Privately Conservative strategists are growing more optimistic about overhauling Labour’s poll lead. “Very, very soft” was the verdict when I asked one Number 10 adviser last week about Labour’s double digit lead in the polls.



Polling from Savanta offered some hope for the Tories, with the polling company’s UK headline voting intention polling showing a 10-point swing for the Tories.

Labour was still way ahead (42 points) over the Conservatives (31 points), and the Liberal Democrats (10 points) and Reform UK (five points) unchanged.

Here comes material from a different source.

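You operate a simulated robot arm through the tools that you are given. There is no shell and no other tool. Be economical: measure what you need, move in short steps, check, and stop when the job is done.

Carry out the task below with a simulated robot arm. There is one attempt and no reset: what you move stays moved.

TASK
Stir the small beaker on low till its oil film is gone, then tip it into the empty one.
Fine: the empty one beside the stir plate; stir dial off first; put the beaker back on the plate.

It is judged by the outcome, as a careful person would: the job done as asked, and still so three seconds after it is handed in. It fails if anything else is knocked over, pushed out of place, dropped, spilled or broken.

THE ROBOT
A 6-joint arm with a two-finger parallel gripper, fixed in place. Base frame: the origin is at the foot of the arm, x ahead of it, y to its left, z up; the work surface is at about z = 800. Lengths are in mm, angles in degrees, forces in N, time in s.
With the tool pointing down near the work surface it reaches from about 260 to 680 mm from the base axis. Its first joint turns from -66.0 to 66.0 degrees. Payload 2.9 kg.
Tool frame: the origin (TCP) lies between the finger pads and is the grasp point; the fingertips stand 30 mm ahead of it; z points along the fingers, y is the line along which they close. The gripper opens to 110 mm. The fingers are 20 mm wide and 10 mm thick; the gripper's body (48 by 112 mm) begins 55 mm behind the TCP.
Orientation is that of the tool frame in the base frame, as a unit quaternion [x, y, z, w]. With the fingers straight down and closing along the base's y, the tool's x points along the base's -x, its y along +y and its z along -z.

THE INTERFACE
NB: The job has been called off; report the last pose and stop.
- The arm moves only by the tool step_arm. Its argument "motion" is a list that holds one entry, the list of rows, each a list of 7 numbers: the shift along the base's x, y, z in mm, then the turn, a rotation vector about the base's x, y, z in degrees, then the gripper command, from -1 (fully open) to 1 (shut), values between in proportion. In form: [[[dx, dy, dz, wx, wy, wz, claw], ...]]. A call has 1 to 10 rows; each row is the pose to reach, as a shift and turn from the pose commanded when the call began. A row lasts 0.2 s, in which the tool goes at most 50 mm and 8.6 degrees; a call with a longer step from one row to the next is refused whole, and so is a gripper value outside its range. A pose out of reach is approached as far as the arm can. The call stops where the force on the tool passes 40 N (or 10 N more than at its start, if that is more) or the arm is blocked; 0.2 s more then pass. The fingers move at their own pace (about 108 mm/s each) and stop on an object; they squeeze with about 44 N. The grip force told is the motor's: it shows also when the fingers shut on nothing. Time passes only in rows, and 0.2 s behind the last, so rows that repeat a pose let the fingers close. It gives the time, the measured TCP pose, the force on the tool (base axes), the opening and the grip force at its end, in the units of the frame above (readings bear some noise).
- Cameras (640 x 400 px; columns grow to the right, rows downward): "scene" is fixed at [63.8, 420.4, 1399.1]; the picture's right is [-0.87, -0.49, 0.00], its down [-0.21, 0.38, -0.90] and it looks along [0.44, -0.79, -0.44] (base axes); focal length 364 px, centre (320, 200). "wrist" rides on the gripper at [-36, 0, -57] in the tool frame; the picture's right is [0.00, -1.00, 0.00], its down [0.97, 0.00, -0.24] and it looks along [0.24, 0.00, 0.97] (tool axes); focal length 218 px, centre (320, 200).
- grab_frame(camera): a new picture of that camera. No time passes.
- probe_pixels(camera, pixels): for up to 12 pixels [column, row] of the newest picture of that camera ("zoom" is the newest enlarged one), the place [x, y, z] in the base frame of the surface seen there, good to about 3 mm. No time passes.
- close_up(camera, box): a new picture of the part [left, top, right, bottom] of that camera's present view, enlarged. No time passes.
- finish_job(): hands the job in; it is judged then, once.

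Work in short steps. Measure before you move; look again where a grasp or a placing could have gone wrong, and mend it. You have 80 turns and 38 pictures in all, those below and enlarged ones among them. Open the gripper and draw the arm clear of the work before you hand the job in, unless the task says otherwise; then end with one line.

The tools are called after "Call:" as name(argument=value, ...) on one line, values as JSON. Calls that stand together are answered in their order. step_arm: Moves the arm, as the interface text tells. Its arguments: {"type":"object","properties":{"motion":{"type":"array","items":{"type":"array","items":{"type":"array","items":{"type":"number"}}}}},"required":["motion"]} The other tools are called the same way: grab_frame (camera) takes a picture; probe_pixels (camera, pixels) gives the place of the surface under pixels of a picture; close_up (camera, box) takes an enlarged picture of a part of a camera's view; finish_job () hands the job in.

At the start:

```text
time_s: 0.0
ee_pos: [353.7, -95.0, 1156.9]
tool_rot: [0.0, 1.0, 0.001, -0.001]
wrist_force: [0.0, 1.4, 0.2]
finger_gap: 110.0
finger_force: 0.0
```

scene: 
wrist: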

The usual warnings apply - this is just an isolated poll etc. But there is some reason for optimism as Rishi Sunak passes the unwanted record set by Liz Truss of 49 days as Prime Minister in 10 Downing Street.

Even some Labour figures quietly admit that the Conservatives cannot be written off. One former Labour strategist tells me: “I don’t think the Tories are in as bad a place as people are suggesting.”

The strategist points out how the Tories’ landslide in 2019 was in part driven by the fact that hundreds of thousands of former Labour voters switched sides.

If PM Rishi Sunak can persuade these voters not to go back to Labour and stay with the Conservatives - by more robust policies on immigration, for example - the Tories have a chance.

The strategist told me that Labour “cannot solidify their lead. It is an unreal lead. It has not been earned. As an Opposition you cannot use incompetence as a strategy”.

I have been saying here for months that Labour’s lead in the polls has been gifted by an apparently exhausted Tory Government.

Labour leader Sir Keir Starmer appears to get this and often stresses how he cannot afford any complacency - he told me a fortnight ago how he makes this point every time he speaks to his shadow Cabinet.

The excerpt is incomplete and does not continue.